⟨
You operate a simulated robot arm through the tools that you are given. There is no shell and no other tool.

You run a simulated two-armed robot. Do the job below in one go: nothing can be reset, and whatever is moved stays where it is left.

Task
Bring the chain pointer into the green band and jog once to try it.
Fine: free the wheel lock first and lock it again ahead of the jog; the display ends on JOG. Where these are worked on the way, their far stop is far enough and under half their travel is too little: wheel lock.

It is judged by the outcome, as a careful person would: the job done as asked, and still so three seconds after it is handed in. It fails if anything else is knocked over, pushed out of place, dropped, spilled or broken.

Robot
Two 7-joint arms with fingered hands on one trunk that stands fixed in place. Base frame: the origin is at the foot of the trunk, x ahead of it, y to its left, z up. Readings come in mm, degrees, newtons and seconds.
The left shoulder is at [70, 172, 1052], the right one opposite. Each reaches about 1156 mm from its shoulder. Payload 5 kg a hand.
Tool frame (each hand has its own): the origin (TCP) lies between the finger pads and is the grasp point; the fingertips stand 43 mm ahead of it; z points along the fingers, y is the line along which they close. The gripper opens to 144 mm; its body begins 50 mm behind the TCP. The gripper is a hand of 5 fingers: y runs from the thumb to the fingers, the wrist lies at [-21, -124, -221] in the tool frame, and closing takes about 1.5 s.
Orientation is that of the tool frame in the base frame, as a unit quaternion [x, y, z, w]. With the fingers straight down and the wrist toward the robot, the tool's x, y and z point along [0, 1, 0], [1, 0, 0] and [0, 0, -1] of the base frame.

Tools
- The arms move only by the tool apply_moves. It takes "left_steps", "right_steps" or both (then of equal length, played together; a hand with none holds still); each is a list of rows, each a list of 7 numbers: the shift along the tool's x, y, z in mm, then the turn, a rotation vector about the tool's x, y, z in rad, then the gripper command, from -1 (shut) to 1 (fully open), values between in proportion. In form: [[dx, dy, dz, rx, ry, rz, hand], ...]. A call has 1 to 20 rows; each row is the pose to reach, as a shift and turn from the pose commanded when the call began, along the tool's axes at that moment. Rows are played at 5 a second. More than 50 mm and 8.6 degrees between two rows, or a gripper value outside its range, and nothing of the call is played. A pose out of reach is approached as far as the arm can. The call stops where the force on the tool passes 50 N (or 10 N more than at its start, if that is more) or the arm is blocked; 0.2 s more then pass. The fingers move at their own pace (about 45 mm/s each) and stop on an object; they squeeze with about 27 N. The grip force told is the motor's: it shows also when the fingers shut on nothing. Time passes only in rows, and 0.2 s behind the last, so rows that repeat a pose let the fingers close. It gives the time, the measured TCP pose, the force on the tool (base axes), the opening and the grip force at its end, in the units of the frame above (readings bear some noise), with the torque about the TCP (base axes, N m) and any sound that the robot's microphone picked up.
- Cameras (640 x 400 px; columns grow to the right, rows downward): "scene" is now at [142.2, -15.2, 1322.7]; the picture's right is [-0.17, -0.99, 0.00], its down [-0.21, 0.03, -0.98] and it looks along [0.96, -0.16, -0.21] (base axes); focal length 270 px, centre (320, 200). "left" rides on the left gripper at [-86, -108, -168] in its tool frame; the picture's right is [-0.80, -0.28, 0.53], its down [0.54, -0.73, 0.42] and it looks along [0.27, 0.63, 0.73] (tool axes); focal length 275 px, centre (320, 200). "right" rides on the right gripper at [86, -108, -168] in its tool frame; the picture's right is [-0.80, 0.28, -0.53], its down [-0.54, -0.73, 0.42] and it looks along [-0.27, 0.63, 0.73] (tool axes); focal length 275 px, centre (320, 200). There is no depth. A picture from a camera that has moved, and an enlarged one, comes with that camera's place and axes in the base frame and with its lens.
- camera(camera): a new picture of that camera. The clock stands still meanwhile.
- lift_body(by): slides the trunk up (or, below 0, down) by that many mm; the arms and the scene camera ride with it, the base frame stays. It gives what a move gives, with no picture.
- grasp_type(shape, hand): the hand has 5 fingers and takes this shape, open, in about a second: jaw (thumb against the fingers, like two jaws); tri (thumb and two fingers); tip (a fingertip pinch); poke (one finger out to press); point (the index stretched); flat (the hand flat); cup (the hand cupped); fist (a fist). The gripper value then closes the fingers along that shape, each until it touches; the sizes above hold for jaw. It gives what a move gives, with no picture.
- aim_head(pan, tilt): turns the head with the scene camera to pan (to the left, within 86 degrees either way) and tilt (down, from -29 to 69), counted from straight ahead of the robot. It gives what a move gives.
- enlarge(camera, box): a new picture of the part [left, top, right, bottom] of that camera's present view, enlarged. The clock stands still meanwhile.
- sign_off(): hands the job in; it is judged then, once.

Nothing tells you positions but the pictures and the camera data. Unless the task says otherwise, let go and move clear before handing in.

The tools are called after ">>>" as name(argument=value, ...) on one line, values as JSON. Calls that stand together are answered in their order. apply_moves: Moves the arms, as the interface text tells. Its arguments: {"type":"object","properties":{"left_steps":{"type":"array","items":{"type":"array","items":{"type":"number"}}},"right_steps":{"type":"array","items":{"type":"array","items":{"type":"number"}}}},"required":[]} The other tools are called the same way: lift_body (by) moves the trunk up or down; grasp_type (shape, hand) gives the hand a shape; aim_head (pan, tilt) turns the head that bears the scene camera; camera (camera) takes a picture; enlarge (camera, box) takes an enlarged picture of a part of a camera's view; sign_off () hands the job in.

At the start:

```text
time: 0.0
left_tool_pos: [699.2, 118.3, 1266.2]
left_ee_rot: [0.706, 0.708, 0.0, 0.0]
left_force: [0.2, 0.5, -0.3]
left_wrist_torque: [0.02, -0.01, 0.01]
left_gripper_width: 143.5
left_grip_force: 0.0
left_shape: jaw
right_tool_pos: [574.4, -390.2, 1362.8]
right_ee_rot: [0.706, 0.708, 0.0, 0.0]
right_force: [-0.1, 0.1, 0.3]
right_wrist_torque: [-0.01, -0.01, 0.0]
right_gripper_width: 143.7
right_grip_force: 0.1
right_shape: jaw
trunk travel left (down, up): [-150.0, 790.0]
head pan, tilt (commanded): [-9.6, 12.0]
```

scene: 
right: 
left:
⟩
== What needs to be done ==
Output all of the data above without any alteration.

== The output ==
You operate a simulated robot arm through the tools that you are given. There is no shell and no other tool.

You run a simulated two-armed robot. Do the job below in one go: nothing can be reset, and whatever is moved stays where it is left.

Task
Bring the chain pointer into the green band and jog once to try it.
Fine: free the wheel lock first and lock it again ahead of the jog; the display ends on JOG. Where these are worked on the way, their far stop is far enough and under half their travel is too little: wheel lock.

It is judged by the outcome, as a careful person would: the job done as asked, and still so three seconds after it is handed in. It fails if anything else is knocked over, pushed out of place, dropped, spilled or broken.

Robot
Two 7-joint arms with fingered hands on one trunk that stands fixed in place. Base frame: the origin is at the foot of the trunk, x ahead of it, y to its left, z up. Readings come in mm, degrees, newtons and seconds.
The left shoulder is at [70, 172, 1052], the right one opposite. Each reaches about 1156 mm from its shoulder. Payload 5 kg a hand.
Tool frame (each hand has its own): the origin (TCP) lies between the finger pads and is the grasp point; the fingertips stand 43 mm ahead of it; z points along the fingers, y is the line along which they close. The gripper opens to 144 mm; its body begins 50 mm behind the TCP. The gripper is a hand of 5 fingers: y runs from the thumb to the fingers, the wrist lies at [-21, -124, -221] in the tool frame, and closing takes about 1.5 s.
Orientation is that of the tool frame in the base frame, as a unit quaternion [x, y, z, w]. With the fingers straight down and the wrist toward the robot, the tool's x, y and z point along [0, 1, 0], [1, 0, 0] and [0, 0, -1] of the base frame.

Tools
- The arms move only by the tool apply_moves. It takes "left_steps", "right_steps" or both (then of equal length, played together; a hand with none holds still); each is a list of rows, each a list of 7 numbers: the shift along the tool's x, y, z in mm, then the turn, a rotation vector about the tool's x, y, z in rad, then the gripper command, from -1 (shut) to 1 (fully open), values between in proportion. In form: [[dx, dy, dz, rx, ry, rz, hand], ...]. A call has 1 to 20 rows; each row is the pose to reach, as a shift and turn from the pose commanded when the call began, along the tool's axes at that moment. Rows are played at 5 a second. More than 50 mm and 8.6 degrees between two rows, or a gripper value outside its range, and nothing of the call is played. A pose out of reach is approached as far as the arm can. The call stops where the force on the tool passes 50 N (or 10 N more than at its start, if that is more) or the arm is blocked; 0.2 s more then pass. The fingers move at their own pace (about 45 mm/s each) and stop on an object; they squeeze with about 27 N. The grip force told is the motor's: it shows also when the fingers shut on nothing. Time passes only in rows, and 0.2 s behind the last, so rows that repeat a pose let the fingers close. It gives the time, the measured TCP pose, the force on the tool (base axes), the opening and the grip force at its end, in the units of the frame above (readings bear some noise), with the torque about the TCP (base axes, N m) and any sound that the robot's microphone picked up.
- Cameras (640 x 400 px; columns grow to the right, rows downward): "scene" is now at [142.2, -15.2, 1322.7]; the picture's right is [-0.17, -0.99, 0.00], its down [-0.21, 0.03, -0.98] and it looks along [0.96, -0.16, -0.21] (base axes); focal length 270 px, centre (320, 200). "left" rides on the left gripper at [-86, -108, -168] in its tool frame; the picture's right is [-0.80, -0.28, 0.53], its down [0.54, -0.73, 0.42] and it looks along [0.27, 0.63, 0.73] (tool axes); focal length 275 px, centre (320, 200). "right" rides on the right gripper at [86, -108, -168] in its tool frame; the picture's right is [-0.80, 0.28, -0.53], its down [-0.54, -0.73, 0.42] and it looks along [-0.27, 0.63, 0.73] (tool axes); focal length 275 px, centre (320, 200). There is no depth. A picture from a camera that has moved, and an enlarged one, comes with that camera's place and axes in the base frame and with its lens.
- camera(camera): a new picture of that camera. The clock stands still meanwhile.
- lift_body(by): slides the trunk up (or, below 0, down) by that many mm; the arms and the scene camera ride with it, the base frame stays. It gives what a move gives, with no picture.
- grasp_type(shape, hand): the hand has 5 fingers and takes this shape, open, in about a second: jaw (thumb against the fingers, like two jaws); tri (thumb and two fingers); tip (a fingertip pinch); poke (one finger out to press); point (the index stretched); flat (the hand flat); cup (the hand cupped); fist (a fist). The gripper value then closes the fingers along that shape, each until it touches; the sizes above hold for jaw. It gives what a move gives, with no picture.
- aim_head(pan, tilt): turns the head with the scene camera to pan (to the left, within 86 degrees either way) and tilt (down, from -29 to 69), counted from straight ahead of the robot. It gives what a move gives.
- enlarge(camera, box): a new picture of the part [left, top, right, bottom] of that camera's present view, enlarged. The clock stands still meanwhile.
- sign_off(): hands the job in; it is judged then, once.

Nothing tells you positions but the pictures and the camera data. Unless the task says otherwise, let go and move clear before handing in.

The tools are called after ">>>" as name(argument=value, ...) on one line, values as JSON. Calls that stand together are answered in their order. apply_moves: Moves the arms, as the interface text tells. Its arguments: {"type":"object","properties":{"left_steps":{"type":"array","items":{"type":"array","items":{"type":"number"}}},"right_steps":{"type":"array","items":{"type":"array","items":{"type":"number"}}}},"required":[]} The other tools are called the same way: lift_body (by) moves the trunk up or down; grasp_type (shape, hand) gives the hand a shape; aim_head (pan, tilt) turns the head that bears the scene camera; camera (camera) takes a picture; enlarge (camera, box) takes an enlarged picture of a part of a camera's view; sign_off () hands the job in.

At the start:

```text
time: 0.0
left_tool_pos: [699.2, 118.3, 1266.2]
left_ee_rot: [0.706, 0.708, 0.0, 0.0]
left_force: [0.2, 0.5, -0.3]
left_wrist_torque: [0.02, -0.01, 0.01]
left_gripper_width: 143.5
left_grip_force: 0.0
left_shape: jaw
right_tool_pos: [574.4, -390.2, 1362.8]
right_ee_rot: [0.706, 0.708, 0.0, 0.0]
right_force: [-0.1, 0.1, 0.3]
right_wrist_torque: [-0.01, -0.01, 0.0]
right_gripper_width: 143.7
right_grip_force: 0.1
right_shape: jaw
trunk travel left (down, up): [-150.0, 790.0]
head pan, tilt (commanded): [-9.6, 12.0]
```

scene: 
right: 
left:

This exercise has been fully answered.